It was a little before six on Wednesday evening when Beverley turned to me and said it was time to challenge the northbound Dale Mabry traffic in order to get to mid-week church services on time. We gathered our Bibles, sermon notepads and were off to the worship center in Lutz.

With traffic a little more heavy than usual, we were a little behind, but I observed all the rules… stayed under the speed limit, ran no yellow lights and otherwise drove cautiously. So, when we turned onto Exciting Idlewild Boulevard, we were about five minutes late. I thought how I hoped we could get a close up parking space to make a mad dash inside and besides, the temperature was in the forties.

As we turned unto the parking lot, there were a total of eight cars. The place was so dark that it looked like they hadn’t paid the electric bill, save from light coming from the windows of a few pastor’s offices. I guess a few were working late or simply forgot to turn out the lights. There appeared to be less life around there than at the local cemetery.

Then a shiver went up and down my spine. Had it really happened? Had the rapture come and we were left behind? Why, that couldn’t be! We paid our tithe, had reasonably good attendance and most important of all, gave our heart to Jesus a long time ago.

But, no one was there but us. Oh, I thought, they must have cancelled services because of the holidays. So Beverley, who has a variety of bulletins stuffed into her Bible, pulled out the most recent bulletin and sure enough, it showed there was Wednesday evening church, here and now. Now, I was really worried.

That’s it, Beverley said, I am calling Pastor Ken. I said to not bother him. After all, if they really did cancel church, something we normally do only when faced with probable atomic attack, he would be enjoying an evening at home and shouldn’t be bothered. And, if the rapture actually had come, he was out of cell range already. So Beverley starts calling everyone else she can think of and all she got from each was a voice mail that they were not available. Now, I was really, really worried.

So we headed back South towards home, an exercise that was easier than our previous trip North. I thought that if the rapture had come, there sure were a lot of heathers on Dale Mabry Highway.

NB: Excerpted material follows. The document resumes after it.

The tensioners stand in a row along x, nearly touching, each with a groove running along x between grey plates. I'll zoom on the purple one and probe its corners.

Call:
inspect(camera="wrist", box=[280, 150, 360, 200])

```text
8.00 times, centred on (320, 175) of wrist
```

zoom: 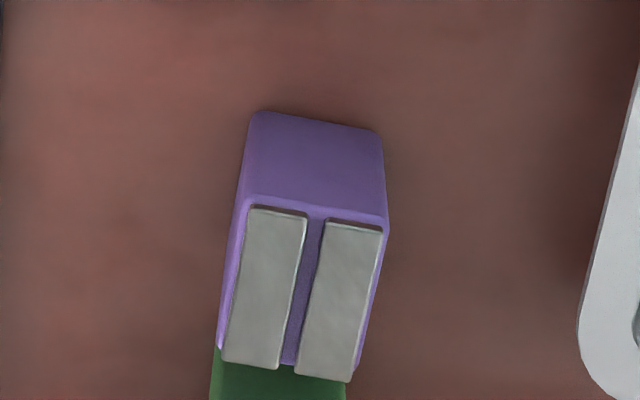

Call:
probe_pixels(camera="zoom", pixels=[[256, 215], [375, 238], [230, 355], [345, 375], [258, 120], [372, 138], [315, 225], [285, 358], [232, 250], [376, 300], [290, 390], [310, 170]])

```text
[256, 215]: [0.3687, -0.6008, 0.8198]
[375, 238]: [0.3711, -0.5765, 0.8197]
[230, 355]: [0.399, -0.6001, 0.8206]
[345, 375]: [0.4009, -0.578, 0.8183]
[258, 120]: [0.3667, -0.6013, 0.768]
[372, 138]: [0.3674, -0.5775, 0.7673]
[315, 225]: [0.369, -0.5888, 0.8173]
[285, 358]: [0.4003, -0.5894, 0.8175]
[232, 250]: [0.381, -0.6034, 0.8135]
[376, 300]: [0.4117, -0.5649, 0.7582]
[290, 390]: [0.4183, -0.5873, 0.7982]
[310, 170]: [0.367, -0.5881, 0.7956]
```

Finally, Beverley could wait no longer and called Pastor Ken. We were both relieved to know that he was enjoying a quiet evening at home, the service indeed had been cancelled and the rapture indeed had not come. I felt better, but it was worth the trip just to know what it would be like to be left behind and to experience the feeling of eternal security knowing that when the time comes our ticket has been punched and we will be on the road to glory.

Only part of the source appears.